** BEGIN **
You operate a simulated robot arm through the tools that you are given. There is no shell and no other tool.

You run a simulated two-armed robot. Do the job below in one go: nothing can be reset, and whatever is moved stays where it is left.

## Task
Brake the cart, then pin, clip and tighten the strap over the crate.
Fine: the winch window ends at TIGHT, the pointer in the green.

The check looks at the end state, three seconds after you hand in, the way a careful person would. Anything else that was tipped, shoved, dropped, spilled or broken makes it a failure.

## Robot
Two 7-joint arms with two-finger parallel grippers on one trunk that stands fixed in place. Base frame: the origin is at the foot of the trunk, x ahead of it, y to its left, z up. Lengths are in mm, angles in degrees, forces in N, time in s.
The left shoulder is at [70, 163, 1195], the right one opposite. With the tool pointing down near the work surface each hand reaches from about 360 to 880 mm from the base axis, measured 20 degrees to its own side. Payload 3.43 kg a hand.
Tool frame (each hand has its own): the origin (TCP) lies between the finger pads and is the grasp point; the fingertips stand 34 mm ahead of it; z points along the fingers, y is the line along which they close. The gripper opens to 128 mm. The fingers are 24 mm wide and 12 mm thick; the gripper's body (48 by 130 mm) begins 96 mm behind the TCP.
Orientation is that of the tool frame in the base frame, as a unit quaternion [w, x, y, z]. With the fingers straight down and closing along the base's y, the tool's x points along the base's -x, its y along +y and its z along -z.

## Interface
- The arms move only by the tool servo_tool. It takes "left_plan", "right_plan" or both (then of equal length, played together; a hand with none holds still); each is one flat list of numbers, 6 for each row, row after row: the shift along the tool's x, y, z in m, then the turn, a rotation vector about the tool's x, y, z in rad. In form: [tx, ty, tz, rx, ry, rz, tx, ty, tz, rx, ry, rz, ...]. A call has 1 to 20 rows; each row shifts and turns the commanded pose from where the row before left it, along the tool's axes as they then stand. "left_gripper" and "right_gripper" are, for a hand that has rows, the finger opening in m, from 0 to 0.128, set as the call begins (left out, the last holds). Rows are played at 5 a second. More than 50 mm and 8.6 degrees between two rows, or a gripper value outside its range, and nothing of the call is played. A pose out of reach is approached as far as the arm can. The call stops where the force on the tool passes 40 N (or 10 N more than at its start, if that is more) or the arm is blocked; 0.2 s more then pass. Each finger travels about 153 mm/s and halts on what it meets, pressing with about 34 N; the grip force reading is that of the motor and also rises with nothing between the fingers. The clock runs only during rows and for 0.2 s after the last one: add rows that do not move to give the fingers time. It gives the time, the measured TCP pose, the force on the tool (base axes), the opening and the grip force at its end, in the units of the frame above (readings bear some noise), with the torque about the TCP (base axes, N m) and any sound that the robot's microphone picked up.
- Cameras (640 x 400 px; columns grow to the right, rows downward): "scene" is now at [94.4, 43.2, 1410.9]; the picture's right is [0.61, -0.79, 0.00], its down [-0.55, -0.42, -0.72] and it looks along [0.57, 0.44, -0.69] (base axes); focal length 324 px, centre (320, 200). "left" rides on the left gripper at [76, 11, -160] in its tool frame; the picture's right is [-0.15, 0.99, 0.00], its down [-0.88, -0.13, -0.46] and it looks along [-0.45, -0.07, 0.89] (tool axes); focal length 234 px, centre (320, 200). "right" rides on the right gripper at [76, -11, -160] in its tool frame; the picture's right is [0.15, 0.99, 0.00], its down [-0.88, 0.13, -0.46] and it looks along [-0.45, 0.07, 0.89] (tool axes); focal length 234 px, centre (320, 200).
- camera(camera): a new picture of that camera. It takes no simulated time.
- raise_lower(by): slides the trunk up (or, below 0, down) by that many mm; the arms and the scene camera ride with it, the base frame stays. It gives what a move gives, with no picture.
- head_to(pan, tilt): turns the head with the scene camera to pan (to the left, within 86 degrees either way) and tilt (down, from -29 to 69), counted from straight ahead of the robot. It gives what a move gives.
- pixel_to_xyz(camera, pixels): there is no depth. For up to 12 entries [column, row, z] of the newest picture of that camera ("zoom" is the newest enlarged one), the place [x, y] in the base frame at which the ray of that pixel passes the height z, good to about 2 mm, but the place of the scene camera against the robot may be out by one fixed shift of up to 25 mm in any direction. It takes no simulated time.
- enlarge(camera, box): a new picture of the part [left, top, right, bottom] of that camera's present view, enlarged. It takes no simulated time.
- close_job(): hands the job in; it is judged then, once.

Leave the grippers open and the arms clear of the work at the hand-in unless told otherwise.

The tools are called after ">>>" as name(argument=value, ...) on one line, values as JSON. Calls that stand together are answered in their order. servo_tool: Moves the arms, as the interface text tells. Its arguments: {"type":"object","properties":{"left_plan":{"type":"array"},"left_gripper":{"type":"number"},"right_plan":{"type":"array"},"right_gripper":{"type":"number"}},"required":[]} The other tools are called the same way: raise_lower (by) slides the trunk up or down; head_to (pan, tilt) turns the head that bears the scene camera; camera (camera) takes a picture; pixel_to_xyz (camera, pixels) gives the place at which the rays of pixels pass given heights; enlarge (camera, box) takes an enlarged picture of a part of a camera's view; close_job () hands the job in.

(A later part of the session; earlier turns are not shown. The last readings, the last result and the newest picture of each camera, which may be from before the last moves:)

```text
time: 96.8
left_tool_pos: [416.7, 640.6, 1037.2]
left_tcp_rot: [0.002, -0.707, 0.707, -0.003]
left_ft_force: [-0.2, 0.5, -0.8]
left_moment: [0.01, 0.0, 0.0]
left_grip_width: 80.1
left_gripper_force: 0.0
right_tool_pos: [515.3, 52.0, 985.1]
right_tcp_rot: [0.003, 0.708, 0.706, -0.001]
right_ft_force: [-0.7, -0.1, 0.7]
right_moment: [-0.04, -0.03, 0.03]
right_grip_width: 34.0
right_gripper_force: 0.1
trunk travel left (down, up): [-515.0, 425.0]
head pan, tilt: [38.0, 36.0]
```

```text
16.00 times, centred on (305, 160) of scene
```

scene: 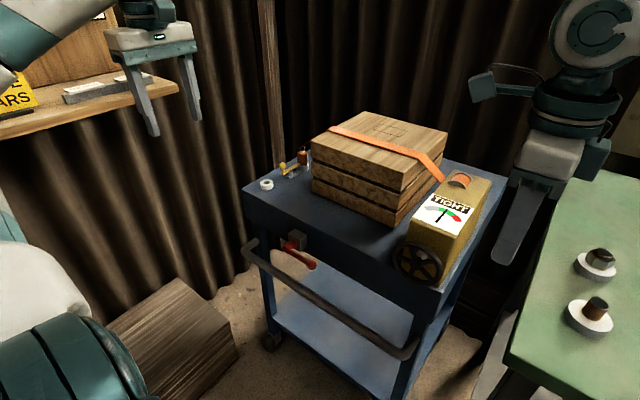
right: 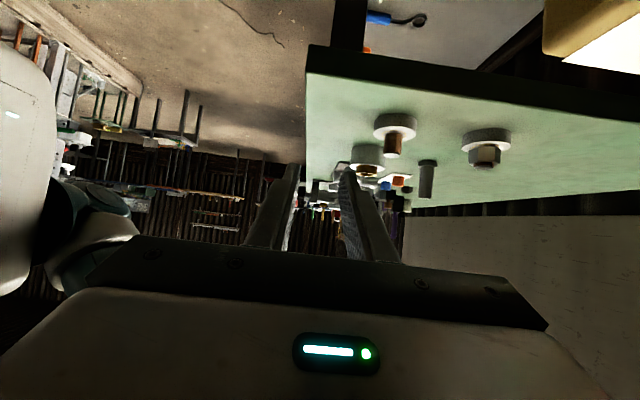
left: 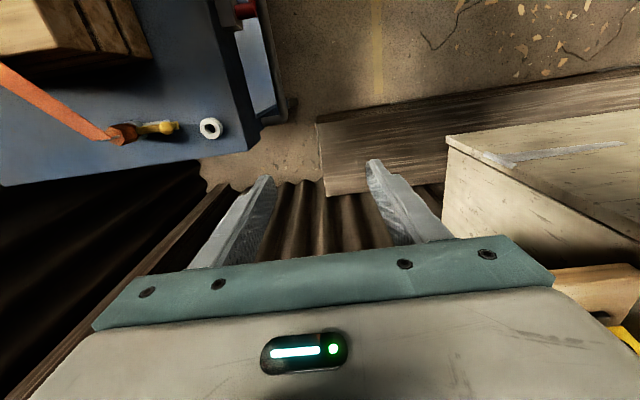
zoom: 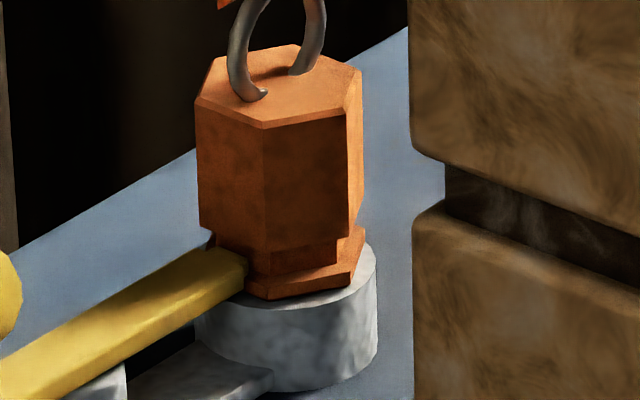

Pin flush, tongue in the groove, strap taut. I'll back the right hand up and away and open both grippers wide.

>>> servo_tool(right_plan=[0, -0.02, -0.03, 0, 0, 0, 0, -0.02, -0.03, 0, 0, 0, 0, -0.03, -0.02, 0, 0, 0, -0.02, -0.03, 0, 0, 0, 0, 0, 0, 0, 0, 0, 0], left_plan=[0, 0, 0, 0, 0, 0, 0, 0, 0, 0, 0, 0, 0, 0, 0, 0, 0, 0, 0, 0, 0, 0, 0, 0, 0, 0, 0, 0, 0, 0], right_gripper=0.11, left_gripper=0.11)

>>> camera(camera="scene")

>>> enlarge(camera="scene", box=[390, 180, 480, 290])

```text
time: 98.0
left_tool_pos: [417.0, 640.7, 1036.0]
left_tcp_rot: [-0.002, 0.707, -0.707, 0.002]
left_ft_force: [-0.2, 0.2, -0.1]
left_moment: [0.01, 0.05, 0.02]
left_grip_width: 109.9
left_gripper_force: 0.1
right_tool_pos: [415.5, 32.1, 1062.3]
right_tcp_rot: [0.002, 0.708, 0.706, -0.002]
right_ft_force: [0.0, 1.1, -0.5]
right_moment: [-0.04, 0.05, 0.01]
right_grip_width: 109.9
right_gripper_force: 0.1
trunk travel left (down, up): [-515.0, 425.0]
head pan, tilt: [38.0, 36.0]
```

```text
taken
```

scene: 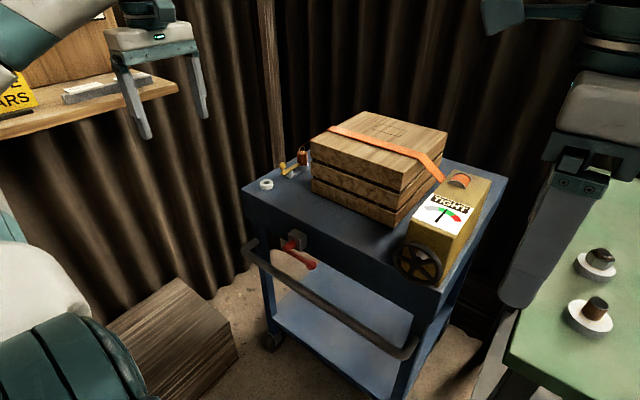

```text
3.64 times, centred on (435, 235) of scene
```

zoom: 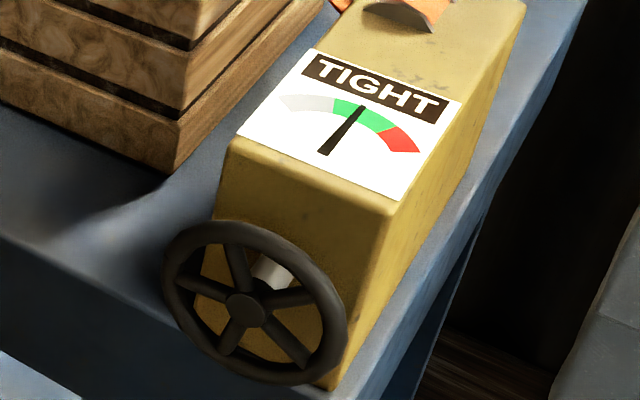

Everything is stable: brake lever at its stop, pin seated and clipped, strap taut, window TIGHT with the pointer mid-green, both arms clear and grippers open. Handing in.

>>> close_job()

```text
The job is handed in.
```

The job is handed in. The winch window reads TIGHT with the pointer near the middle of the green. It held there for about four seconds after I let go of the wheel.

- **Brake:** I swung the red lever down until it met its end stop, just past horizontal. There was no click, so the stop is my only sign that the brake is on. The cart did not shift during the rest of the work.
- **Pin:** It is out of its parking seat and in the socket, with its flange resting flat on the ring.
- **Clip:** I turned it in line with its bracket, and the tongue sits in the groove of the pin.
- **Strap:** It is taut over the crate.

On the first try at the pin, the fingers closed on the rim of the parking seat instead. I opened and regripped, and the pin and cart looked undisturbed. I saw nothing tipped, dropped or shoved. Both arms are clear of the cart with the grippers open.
** END **
## INSTRUCTIONS TO FOLLOW:
Lines from the beginning of the data above through the line containing "## Interface" are to be returned exactly, and no others. Give them as a numbered list, with blank lines left out.

## ANSWER:
1. You operate a simulated robot arm through the tools that you are given. There is no shell and no other tool.
2. You run a simulated two-armed robot. Do the job below in one go: nothing can be reset, and whatever is moved stays where it is left.
3. ## Task
4. Brake the cart, then pin, clip and tighten the strap over the crate.
5. Fine: the winch window ends at TIGHT, the pointer in the green.
6. The check looks at the end state, three seconds after you hand in, the way a careful person would. Anything else that was tipped, shoved, dropped, spilled or broken makes it a failure.
7. ## Robot
8. Two 7-joint arms with two-finger parallel grippers on one trunk that stands fixed in place. Base frame: the origin is at the foot of the trunk, x ahead of it, y to its left, z up. Lengths are in mm, angles in degrees, forces in N, time in s.
9. The left shoulder is at [70, 163, 1195], the right one opposite. With the tool pointing down near the work surface each hand reaches from about 360 to 880 mm from the base axis, measured 20 degrees to its own side. Payload 3.43 kg a hand.
10. Tool frame (each hand has its own): the origin (TCP) lies between the finger pads and is the grasp point; the fingertips stand 34 mm ahead of it; z points along the fingers, y is the line along which they close. The gripper opens to 128 mm. The fingers are 24 mm wide and 12 mm thick; the gripper's body (48 by 130 mm) begins 96 mm behind the TCP.
11. Orientation is that of the tool frame in the base frame, as a unit quaternion [w, x, y, z]. With the fingers straight down and closing along the base's y, the tool's x points along the base's -x, its y along +y and its z along -z.
12. ## Interface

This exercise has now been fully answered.